Ведь мистика — это вера в существование сверхъестественных, фантастических сил, с которыми особым таинственным образом якобы связан и может общаться человек. Это — нечто загадочное, непонятное, совершенно необъяснимое. Отсюда мистификация — это намеренное введение кого-либо в заблуждение, в обман. Пророчество же — это предсказание, являющееся откровением Бога. Пророк — провозвестник и исполнитель воли Бога. Но сегодня литераторы называют М.Лермонтова мистиком чуть ли не повсеместно, тем самым являя антихристианский взгляд на мир, к поэту отношения не имеющий. Мистиком, кстати, становится на старости лет убийца поэта Н.Мартынов. “Страшнее мистики нет ничего”, — писал Александр Блок, видимо, имея в виду то свойство воззрения, что перекрывает все пути познания мира и человеком самого себя.
Конечно, никакой мистики в творениях М.Лермонтова нет. Но ложная концепция вроде бы опытного критика В.Бондаренко приводит не то что к неточному прочтению творений поэта, а к прямо противоположному им смыслу. В этом мы можем убедиться хотя бы на примере прочтения критиком стихов М.Лермонтова о Новгороде. Это свидетельствует о том, что постичь творчество и личность М.Лермонтова вне его христианских воззрений, с помощью любой антихристианской концепции, действительно невозможно. Да это подтверждается и самими творениями поэта. Ведь не по своей воле он пророчествует. “Всеведенье пророка” ему дал вечный Судия, то есть Бог.
У БОГА СЧАСТЬЯ НЕ ПРОШУ
И МОЛЧА ЗЛО ПЕРЕНОШУ...
Об уникальности поэтического и пророческого дара М.Лермонтова свидетельствует и невероятно раннее проявление его таланта, а также неимоверно стремительное его созревание. В этом отношении просто поражают юношеские стихи поэта. Как-то даже с трудом верится, что поэт в пятнадцать-шестнадцать лет мог сотворить такое. Словно у него не было свойственного каждому поэту развития. А как бы дано ему сразу всё без всякого ученичества.
Смею утверждать, что в отдельных уже юношеских стихотворениях воплощены такие духовно-мировоззренческие представления, которые не постигнуты нашим общественным сознанием до сих пор. Во всяком случае, сегодня. К таким ранним творениям поэта относится “Молитва” 1829 года .

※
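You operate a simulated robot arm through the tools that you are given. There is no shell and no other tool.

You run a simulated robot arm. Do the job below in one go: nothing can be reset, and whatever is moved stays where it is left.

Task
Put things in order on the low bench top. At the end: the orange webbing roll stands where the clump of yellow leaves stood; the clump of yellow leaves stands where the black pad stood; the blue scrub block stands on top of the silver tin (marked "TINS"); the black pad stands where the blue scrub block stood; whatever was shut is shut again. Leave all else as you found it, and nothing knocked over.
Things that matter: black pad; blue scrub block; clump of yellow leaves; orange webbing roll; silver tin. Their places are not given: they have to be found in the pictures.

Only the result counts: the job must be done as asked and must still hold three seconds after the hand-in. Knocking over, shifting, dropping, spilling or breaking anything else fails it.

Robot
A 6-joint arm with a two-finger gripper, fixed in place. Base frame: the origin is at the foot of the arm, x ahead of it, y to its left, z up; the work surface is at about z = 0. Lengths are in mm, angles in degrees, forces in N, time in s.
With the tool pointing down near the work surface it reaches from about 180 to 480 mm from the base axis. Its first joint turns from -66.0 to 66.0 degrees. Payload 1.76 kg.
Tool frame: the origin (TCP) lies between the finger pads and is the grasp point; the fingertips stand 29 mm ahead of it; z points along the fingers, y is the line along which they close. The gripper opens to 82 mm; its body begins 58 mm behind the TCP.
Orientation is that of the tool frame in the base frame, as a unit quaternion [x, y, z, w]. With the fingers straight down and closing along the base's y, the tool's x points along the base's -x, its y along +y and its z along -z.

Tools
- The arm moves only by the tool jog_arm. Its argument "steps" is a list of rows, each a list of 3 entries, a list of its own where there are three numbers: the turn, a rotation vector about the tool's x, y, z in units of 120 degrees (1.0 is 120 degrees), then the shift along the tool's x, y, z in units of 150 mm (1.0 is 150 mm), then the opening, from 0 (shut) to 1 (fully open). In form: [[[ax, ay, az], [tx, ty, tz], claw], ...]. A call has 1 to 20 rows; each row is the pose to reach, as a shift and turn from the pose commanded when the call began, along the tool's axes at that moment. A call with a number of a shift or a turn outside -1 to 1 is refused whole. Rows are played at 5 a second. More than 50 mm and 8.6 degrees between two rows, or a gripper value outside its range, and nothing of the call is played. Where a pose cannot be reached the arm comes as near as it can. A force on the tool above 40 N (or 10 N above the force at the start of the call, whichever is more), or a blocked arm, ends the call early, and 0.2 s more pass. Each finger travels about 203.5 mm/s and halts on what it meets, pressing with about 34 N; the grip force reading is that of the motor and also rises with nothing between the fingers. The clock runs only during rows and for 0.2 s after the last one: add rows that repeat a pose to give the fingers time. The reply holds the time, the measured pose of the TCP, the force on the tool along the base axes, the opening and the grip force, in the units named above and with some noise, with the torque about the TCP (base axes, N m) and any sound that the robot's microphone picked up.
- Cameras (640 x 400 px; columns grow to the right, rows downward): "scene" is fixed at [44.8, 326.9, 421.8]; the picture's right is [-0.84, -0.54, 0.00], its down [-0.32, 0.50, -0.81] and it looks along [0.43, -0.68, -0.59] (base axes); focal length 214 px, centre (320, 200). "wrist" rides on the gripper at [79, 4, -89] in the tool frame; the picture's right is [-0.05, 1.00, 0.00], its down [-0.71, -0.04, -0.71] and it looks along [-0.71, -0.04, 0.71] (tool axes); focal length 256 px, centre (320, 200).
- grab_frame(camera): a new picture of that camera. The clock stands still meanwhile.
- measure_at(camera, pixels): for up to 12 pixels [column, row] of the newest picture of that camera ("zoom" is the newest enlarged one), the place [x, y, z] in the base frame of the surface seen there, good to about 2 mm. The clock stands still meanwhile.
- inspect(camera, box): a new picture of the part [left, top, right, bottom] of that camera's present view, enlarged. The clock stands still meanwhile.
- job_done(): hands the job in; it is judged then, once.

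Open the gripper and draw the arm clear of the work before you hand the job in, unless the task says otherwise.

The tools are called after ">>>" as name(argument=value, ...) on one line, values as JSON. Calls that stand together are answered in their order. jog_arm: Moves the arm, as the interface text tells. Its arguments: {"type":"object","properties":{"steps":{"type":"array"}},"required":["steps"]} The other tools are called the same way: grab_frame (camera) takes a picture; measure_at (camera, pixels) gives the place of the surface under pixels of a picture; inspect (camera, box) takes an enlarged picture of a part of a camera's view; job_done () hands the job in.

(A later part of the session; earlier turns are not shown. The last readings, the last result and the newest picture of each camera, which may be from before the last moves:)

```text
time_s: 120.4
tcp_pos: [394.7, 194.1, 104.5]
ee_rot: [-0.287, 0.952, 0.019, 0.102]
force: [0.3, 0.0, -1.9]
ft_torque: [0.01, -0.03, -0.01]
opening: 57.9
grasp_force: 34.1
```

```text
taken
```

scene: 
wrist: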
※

Не обвиняй меня, Всесильный,
И не карай меня, молю,
За то, что мрак земли могильный
С её страстями я люблю;
За то, что редко в душу входит
Живых речей твоих струя;
За то, что в заблужденье бродит
Мой ум, далёкий от тебя;
За то, что лава вдохновенья
Клокочет на груди моей;
За то, что дикие волненья
Мрачат стекло моих очей;
За то, что мир земной мне тесен,
К тебе ж проникнуть я боюсь,
И часто звуком грешных песен
Я, Боже, не тебе молюсь.
Но угаси сей чудный пламень,
Всесожигающий костёр,
Преобрати мне сердце в камень,
Останови голодный взор;
От страшной жажды песнопенья
Пускай, Творец, освобожусь,
Тогда на тесный путь спасенья
К Тебе я снова обращусь...
Что воплощено в этом стихотворении юного поэта? В нём выражено извечное противостояние христианской догматики и поэтического творчества, “чудного пламени”. Противопоставление рукотворное уже потому, что “чудный пламень” сам по себе является даром Божьим, и потому, что в таком противопоставлении предполагается альтернативный выбор: или “тесный путь спасенья”, или “чудный пламень”. В то время как в жизни человеческой пребывает и то, и другое. Но поэту дан “чудный пламень”, в более поздних стихах — “пламень неземной”. Об этом он и молит Бога, ибо не может освободиться от “чудного пламени” и в то же время не может не верить в Бога. И в заключении стихотворения поэт объясняет, что будет, если Всесильный Судия угасит в нём этот пламень. Позже поэт приходит к выводу, что не Всесильный может угасить в его душе “огонь божественный”, но — люди:
...Я ль виновен в том,
Что люди угасить в душе моей хотели
Огонь божественный, от самой колыбели
Горевший в ней, оправданный Творцом?
Я снова обращаю внимание на то, что “огонь божественный”, горящий в душе поэта, — оправдан Творцом. Это ведь уже исключает альтернативный выбор между тесным путём спасенья и “чудным пламенем”. “Тесный путь спасенья” — это, как понятно, евангельские “тесные врата”: “Входите тесными вратами; потому что широки врата и пространен путь, ведущие в погибель, и многие идут ими” (Евангелие от Матфея, 7,13).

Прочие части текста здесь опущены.